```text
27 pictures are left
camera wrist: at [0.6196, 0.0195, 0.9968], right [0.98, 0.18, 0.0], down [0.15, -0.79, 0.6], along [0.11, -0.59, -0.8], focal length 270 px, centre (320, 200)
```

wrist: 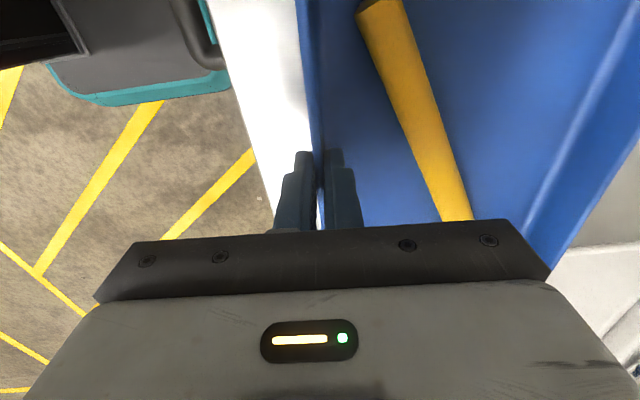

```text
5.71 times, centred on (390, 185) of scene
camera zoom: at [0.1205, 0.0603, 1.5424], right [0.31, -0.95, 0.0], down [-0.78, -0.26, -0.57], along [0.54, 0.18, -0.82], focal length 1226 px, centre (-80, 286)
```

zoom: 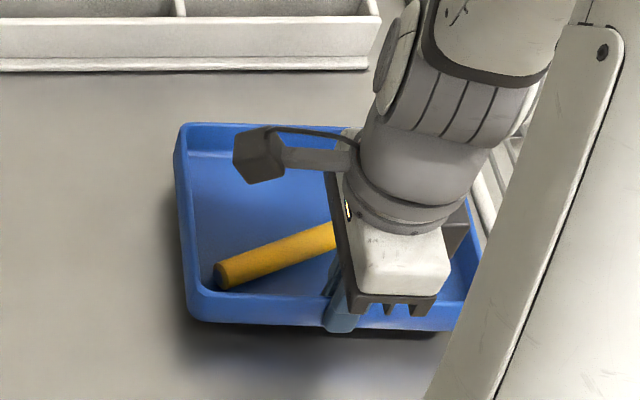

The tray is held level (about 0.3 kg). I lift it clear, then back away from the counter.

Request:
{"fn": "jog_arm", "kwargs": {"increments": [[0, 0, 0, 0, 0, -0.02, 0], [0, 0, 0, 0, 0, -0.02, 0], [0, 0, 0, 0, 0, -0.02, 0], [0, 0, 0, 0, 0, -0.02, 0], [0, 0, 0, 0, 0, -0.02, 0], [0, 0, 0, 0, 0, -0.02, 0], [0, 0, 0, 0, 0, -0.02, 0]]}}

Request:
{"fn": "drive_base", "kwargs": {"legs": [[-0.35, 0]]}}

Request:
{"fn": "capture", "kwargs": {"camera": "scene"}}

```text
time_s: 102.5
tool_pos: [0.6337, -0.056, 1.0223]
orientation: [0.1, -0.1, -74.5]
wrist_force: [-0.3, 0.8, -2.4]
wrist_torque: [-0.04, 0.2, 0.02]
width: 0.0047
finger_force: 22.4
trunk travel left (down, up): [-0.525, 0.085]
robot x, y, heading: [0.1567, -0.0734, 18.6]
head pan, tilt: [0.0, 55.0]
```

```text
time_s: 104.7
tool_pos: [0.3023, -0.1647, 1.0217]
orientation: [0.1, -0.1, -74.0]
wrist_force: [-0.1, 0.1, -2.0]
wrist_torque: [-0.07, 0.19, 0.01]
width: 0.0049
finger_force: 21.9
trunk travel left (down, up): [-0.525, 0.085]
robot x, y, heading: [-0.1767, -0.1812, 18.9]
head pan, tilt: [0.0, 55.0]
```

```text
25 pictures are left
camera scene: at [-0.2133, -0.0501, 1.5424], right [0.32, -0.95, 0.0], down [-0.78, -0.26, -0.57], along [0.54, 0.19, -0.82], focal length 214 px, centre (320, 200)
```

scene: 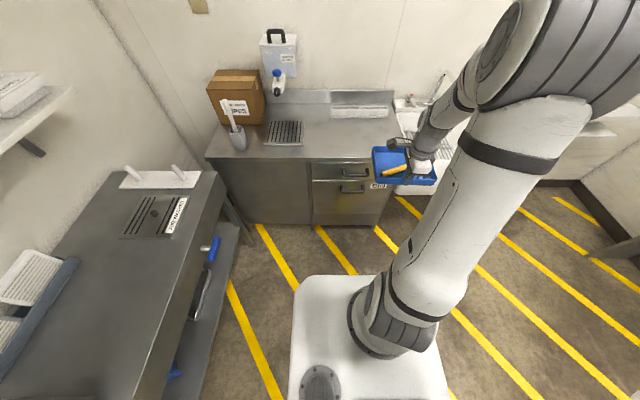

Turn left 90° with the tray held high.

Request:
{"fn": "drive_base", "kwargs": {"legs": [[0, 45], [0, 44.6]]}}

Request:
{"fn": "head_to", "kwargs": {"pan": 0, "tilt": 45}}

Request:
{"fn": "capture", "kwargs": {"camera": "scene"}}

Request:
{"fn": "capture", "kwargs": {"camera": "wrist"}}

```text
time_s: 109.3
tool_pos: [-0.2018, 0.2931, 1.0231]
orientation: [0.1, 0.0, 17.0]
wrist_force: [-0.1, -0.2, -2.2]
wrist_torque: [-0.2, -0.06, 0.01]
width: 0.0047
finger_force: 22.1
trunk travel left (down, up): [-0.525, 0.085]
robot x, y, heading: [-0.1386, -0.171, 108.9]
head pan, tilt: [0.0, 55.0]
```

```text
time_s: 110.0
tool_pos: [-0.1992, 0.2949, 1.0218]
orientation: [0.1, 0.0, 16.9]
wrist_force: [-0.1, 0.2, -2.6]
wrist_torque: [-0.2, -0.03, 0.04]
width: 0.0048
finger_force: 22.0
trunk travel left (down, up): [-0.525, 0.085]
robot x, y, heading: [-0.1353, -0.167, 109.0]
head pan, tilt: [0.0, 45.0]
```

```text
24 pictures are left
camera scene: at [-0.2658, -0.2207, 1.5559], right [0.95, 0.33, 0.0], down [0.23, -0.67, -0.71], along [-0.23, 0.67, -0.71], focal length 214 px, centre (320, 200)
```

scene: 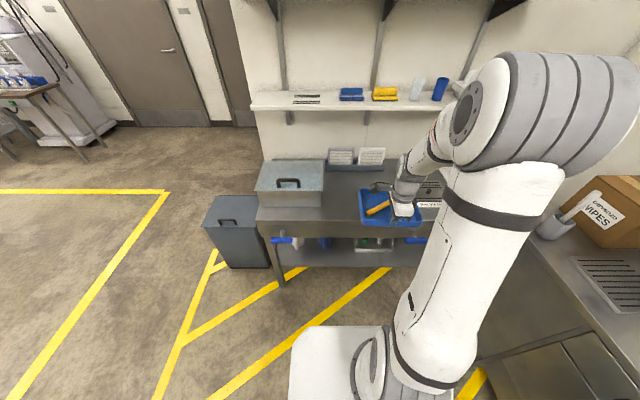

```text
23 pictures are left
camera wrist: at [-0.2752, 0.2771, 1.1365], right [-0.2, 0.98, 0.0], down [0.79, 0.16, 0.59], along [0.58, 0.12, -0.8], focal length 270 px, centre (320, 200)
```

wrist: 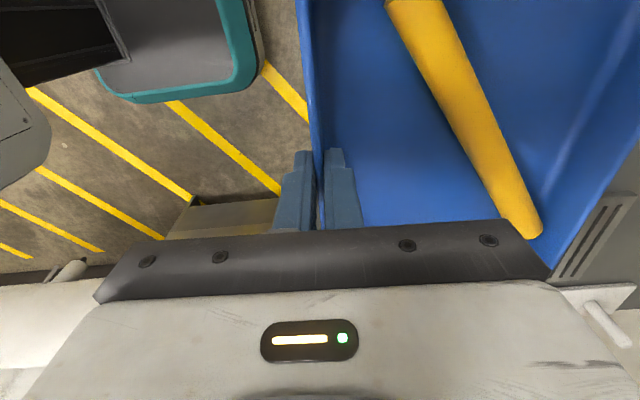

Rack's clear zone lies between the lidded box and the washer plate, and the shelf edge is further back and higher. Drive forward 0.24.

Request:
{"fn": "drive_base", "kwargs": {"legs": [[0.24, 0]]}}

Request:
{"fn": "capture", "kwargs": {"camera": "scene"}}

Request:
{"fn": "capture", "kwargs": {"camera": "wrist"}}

#####

• [Exercise objective] From the data above, write out everything exactly except the pictures.

• [Response to this exercise]
```text
27 pictures are left
camera wrist: at [0.6196, 0.0195, 0.9968], right [0.98, 0.18, 0.0], down [0.15, -0.79, 0.6], along [0.11, -0.59, -0.8], focal length 270 px, centre (320, 200)
```

wrist: 

```text
5.71 times, centred on (390, 185) of scene
camera zoom: at [0.1205, 0.0603, 1.5424], right [0.31, -0.95, 0.0], down [-0.78, -0.26, -0.57], along [0.54, 0.18, -0.82], focal length 1226 px, centre (-80, 286)
```

zoom: 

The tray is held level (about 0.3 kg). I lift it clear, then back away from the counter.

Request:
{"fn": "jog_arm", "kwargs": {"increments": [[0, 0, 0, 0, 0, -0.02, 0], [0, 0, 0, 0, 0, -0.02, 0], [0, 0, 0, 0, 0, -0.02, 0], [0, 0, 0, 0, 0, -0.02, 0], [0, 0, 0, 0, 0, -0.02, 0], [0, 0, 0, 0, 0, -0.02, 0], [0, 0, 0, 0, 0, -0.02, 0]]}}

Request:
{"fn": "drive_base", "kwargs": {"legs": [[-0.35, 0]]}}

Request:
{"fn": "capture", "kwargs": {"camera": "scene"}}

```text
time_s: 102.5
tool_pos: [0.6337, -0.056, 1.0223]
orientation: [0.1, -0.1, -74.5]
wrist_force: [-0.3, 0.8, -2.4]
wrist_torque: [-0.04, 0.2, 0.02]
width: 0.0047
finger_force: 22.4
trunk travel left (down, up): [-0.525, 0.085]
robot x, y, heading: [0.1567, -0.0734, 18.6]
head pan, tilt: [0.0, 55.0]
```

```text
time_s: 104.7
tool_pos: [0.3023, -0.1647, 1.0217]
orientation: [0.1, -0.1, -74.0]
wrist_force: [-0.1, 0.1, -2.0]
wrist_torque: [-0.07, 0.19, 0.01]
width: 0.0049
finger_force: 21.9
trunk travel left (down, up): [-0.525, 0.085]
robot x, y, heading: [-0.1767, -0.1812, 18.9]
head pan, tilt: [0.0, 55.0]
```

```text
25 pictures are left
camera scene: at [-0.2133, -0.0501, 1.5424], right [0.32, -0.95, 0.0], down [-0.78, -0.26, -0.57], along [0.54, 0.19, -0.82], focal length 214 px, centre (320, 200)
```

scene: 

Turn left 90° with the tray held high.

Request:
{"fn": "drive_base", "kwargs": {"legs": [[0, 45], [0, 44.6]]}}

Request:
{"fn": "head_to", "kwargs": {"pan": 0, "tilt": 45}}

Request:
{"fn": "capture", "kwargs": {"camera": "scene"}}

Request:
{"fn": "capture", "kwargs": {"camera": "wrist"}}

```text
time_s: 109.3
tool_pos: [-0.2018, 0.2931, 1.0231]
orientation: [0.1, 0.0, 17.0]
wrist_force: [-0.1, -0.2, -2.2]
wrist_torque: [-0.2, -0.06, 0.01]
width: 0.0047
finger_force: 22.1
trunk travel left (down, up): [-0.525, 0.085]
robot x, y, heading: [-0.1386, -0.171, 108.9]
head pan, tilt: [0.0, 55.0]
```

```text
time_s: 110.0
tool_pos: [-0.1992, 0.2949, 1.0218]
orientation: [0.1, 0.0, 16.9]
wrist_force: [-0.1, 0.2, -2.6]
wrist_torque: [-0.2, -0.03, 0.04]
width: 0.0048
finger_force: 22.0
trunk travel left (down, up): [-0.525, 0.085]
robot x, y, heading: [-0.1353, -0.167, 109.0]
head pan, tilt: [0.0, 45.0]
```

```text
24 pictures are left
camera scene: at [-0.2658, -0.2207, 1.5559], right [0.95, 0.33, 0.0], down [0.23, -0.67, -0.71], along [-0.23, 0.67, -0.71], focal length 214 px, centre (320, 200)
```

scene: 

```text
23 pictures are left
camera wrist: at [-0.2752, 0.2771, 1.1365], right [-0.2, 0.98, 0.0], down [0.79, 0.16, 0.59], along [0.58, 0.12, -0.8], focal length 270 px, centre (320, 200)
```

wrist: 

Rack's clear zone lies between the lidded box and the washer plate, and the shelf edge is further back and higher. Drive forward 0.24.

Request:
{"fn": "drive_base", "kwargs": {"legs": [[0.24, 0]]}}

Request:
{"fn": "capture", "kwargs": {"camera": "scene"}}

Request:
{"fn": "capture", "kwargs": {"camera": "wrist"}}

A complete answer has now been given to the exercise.